As Hillary pointed out in the early debates and as Obama has addressed in several speeches, we’re a nation of laws, not men. We do not, by law, and should not, by custom, gravitate toward politicians and candidates who point to themselves as the solution rather than to their policies as the way forward. Trump points to himself as a solution because that’s all he knows: he’s a creature of the media, he’s a brand, and what he sells is himself. The claim of Trump Inc. is that if you partner with him and he lets you put his name on your project, you’ll be able to sell whatever your product is at a premium, and what he gets is a big cut of that premium.

And Donald Trump believes he can sell this same scheme to the American voter: To be clear, he’s not offering to add actual value to America, he’s offering to add perceived value based on nothing but his name. He has succeeded so far because he destroyed the Republican candidates who didn’t understand the kind of game he was playing, and he steamrolled the Republican party who also didn’t understand. He’s partially succeeded in the general election by keeping the media focus on side issues that play to his strengths, which are bluster and trumped-up rage, rather than on core issues involving policy, budget ideas and clear alternate solutions, because he has nothing to offer at that level.

Donald Trump is like the kid who pushes his way into a pickup baseball game and then insists that the rules be changed to work around his few strengths and to ignore his weaknesses: 7 strikes and you’re out.

So this is another state in a conservative movement to make government stop working; in this case, by turning it into a clown show.
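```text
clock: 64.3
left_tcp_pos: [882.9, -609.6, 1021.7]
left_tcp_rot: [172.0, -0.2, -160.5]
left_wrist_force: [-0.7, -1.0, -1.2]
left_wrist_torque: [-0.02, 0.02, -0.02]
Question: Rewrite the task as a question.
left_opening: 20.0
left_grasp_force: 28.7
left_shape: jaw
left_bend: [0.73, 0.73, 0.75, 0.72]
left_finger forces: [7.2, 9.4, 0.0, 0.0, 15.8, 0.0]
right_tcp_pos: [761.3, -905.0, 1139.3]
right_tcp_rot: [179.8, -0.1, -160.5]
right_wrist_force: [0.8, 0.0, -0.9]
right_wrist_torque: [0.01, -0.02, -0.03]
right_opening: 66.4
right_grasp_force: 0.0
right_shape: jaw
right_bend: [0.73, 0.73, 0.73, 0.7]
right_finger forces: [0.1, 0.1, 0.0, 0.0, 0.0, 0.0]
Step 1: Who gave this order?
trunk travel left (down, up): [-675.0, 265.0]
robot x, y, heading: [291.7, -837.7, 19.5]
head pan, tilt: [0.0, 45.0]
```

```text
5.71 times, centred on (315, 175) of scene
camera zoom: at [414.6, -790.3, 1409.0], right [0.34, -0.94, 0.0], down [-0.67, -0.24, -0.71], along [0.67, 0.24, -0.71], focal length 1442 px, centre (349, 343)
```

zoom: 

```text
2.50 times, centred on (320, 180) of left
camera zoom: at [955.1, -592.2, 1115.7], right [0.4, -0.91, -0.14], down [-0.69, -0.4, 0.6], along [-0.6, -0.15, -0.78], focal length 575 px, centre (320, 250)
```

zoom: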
The first stage was loading the House of Representatives and the Senate with people who think that digging in their heels will at least slow down the forward progress of the country which is all too clearly heading in a liberal direction. The direction can’t be stopped, so the game is to make it very hard and slow to get to where we’re going.

All evidence is that mucking up the works is the goal of the conservative movement. It’s clearest in the resistance to the Obama agenda, in the existence of people like Eric Cantor and Paul Ryan, the repeated attempts to dismantle the Affordable Care Act or to stand in the way at the state level, of it having a chance to succeed. The agenda is always to obstruct and prevent progress of any liberal idea regardless of who it hurts.
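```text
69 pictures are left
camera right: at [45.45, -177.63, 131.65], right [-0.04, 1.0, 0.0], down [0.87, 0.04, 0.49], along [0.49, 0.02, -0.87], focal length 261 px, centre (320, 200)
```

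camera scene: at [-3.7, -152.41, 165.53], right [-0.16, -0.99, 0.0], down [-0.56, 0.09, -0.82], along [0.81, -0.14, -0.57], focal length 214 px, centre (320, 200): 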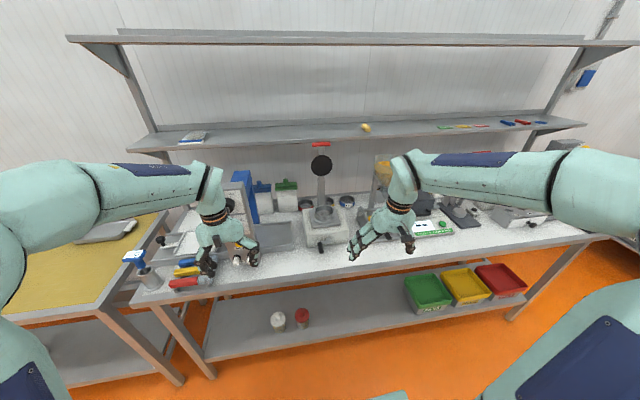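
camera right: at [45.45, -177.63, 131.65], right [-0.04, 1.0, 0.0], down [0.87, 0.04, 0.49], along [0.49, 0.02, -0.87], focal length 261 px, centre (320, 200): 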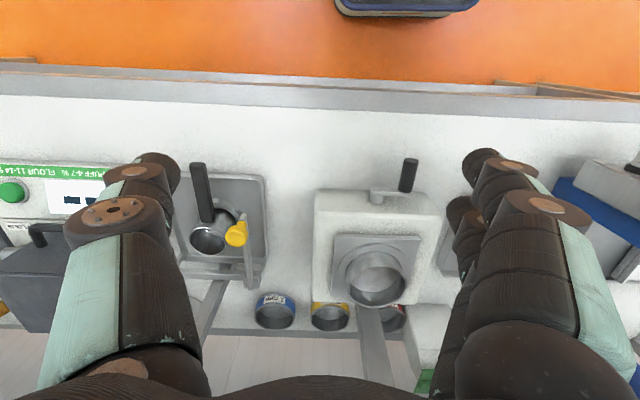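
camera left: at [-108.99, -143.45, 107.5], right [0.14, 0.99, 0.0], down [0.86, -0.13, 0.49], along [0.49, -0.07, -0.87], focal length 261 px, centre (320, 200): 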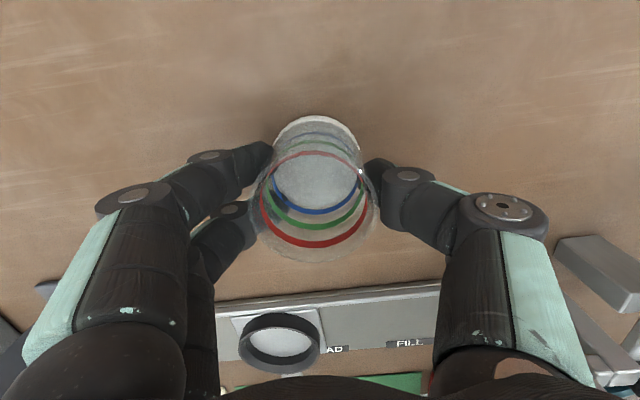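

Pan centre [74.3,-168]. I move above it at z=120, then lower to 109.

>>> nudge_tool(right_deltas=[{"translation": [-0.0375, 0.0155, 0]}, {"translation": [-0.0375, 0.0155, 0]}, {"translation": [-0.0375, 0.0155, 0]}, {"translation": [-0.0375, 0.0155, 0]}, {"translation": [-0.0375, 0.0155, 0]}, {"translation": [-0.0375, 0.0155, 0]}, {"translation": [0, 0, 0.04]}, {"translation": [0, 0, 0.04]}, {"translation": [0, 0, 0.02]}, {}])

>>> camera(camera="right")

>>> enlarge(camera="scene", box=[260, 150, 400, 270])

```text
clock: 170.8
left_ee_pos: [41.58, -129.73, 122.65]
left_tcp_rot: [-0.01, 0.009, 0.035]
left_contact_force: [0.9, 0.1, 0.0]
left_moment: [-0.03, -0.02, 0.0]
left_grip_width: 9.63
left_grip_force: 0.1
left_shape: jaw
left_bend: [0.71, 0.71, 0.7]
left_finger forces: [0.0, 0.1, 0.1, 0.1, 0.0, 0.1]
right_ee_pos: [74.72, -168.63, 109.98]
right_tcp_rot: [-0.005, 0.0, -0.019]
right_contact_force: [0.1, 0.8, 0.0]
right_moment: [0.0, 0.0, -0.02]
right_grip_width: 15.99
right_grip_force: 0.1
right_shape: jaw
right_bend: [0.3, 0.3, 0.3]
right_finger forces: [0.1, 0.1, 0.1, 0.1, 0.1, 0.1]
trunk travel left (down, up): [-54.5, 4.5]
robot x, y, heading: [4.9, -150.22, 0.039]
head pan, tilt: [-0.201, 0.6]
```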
The agenda is clearest and most damaging to the nation in the Senate’s refusal to consider Obama’s recommendation for the Supreme Court. By refusing to give Merrick Garland a hearing, the Senate has declared that they can decide which parts of their job they choose to do. Aside from the damage that decision does to the institution of the US Senate (and again, that works to the advantage of both anti-government and anti-American adherents), it does worse damage to the court and the nation. The court is diminished by being short a voice, short a point of view and simply short-handed, and America is diminished by being yet more fractured. Every time the court hears a case that results in a tie, or when it reduces its case load because it cannot handle the load, American law will be decided at a lower level. For every major decision made at a lower court level, and simply left in place because the higher court couldn’t take part, America becomes more regionalized, more fractured and less a cohesive country that moves in a single direction and that can make claims of being, in any way, great again.